Mike Race, a Senior Consultant with ZSA, highlights a further trend: lawyers from traditional, large full-service firms are starting up or moving to boutique, specialist firms to service a particular type of industry or practice area. “This trend is driven by Partners who want to offer the same quality of service to their clients, but at a lower cost,” says Race. “As they don’t carry the overheads of the mega-firms, boutique firms are often more flexible with charge-out rates, or even offer bespoke fee arrangements that do not involve billing by the hour.”

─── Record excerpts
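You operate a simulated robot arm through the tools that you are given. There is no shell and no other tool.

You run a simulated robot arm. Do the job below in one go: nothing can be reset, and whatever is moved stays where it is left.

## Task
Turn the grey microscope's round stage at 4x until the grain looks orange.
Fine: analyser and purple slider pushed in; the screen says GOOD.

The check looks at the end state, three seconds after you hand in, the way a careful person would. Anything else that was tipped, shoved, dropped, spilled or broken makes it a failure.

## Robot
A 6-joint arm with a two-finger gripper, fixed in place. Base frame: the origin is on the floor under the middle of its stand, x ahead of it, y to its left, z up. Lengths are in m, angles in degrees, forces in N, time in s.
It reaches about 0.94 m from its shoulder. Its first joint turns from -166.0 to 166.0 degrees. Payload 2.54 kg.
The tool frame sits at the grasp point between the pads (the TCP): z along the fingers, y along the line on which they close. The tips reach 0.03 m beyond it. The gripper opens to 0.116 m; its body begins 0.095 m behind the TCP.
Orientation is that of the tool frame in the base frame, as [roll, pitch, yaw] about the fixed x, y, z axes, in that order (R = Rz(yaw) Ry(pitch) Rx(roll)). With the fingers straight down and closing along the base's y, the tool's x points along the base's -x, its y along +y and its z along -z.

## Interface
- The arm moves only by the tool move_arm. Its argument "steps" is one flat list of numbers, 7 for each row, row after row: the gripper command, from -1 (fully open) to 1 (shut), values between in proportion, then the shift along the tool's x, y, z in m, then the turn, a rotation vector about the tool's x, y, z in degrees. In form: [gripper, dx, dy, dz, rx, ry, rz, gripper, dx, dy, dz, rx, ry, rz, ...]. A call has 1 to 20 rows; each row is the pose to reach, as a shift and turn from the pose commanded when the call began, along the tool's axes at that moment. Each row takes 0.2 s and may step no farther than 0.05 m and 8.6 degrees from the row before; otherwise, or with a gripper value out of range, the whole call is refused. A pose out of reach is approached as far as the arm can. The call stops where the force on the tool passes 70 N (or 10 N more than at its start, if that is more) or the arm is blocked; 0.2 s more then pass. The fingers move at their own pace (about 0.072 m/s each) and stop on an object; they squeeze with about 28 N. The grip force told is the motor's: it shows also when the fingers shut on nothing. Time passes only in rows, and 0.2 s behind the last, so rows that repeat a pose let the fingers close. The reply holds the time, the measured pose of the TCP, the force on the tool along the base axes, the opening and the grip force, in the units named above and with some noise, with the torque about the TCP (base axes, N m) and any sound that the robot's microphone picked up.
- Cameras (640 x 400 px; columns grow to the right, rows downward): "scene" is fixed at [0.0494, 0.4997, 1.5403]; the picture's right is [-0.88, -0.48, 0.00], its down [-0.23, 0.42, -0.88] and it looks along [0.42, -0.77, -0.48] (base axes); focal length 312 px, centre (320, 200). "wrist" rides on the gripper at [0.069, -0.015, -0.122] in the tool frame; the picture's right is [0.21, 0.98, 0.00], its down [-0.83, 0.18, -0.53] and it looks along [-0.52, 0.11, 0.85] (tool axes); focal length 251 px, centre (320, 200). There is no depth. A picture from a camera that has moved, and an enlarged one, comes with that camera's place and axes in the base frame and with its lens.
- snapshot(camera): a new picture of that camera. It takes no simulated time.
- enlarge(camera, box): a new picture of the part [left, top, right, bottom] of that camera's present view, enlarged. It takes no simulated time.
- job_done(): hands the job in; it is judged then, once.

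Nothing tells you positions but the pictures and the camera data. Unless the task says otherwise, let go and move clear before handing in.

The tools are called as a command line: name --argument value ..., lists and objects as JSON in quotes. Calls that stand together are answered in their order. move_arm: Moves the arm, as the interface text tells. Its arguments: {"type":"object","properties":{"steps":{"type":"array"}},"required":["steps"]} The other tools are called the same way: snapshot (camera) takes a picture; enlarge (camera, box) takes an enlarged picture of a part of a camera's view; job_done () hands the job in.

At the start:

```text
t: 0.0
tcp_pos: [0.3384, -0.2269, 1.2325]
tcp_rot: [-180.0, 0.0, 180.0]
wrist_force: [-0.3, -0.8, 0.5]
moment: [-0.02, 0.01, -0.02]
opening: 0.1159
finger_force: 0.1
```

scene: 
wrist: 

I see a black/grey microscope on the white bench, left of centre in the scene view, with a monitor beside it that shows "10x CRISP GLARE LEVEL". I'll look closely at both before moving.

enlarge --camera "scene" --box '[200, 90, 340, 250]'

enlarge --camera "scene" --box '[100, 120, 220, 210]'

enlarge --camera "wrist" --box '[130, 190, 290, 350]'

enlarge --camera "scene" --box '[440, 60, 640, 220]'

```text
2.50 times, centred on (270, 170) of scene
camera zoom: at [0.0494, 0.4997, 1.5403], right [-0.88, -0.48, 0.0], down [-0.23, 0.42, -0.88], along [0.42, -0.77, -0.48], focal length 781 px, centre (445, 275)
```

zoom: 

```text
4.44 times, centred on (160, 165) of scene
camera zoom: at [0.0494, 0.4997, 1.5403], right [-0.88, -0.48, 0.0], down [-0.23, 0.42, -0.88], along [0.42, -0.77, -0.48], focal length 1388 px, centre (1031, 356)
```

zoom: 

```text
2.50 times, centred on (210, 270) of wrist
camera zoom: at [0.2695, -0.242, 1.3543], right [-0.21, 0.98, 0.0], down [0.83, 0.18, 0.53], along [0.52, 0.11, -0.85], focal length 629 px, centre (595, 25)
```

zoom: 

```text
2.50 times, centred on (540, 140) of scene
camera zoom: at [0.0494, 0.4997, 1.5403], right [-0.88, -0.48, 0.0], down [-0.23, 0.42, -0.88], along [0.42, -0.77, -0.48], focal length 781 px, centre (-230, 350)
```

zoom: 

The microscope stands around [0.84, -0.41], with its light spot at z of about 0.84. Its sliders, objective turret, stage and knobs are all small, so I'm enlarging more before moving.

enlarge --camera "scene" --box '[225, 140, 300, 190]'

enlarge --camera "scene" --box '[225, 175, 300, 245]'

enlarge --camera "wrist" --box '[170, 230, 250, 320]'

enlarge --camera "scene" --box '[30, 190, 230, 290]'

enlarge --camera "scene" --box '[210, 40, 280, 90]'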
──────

Navigating today’s legal marketplace
Changes in the way legal services are offered have implications for legal professionals seeking new professional opportunities – but these are not necessarily negative. “While these changes may be bad news for entrenched firms (or at least those unwilling to evolve with the industry), they do provide more opportunities for lawyers who are willing to look outside of Big Law,” says Usher.
Race agrees. “There is a lot more variety in terms of different work environments becoming available for lawyers nowadays relative to a few years ago, where most had to choose between Big Law, small firms, or traditional in-house legal teams.”
What is your value added?
Candidates that will shine in the emerging marketplace will be those that can show their value added, and demonstrate their ability to practice in more cost-effective and efficient manners.
“Now, more than ever, lawyers have to be very conscious that being a good legal technician is not enough,” says Race. “Being able to add value to a client’s business, above and beyond purely transacting legal services, is vital to a lawyer’s ability to maintain a satisfied client base.”
Race emphasizes that adding value is key not only to building a book of business, but also for a lawyer’s own career trajectory. “Being able to provide enough value to build and maintain a loyal client base is really a lawyer’s currency whether it comes to seeking a promotion in their current firm, or making an external move to advance their career,” says Race.
While legal practice will continue to evolve, legal professionals can strategically navigate through the coming changes. Jobseekers looking to stand out should also be confident that they can still do so and not be lost in a sea of change. In particular, focusing on adding value will set you apart. This will not only assist you in developing your practice, but also prepare you for your next move.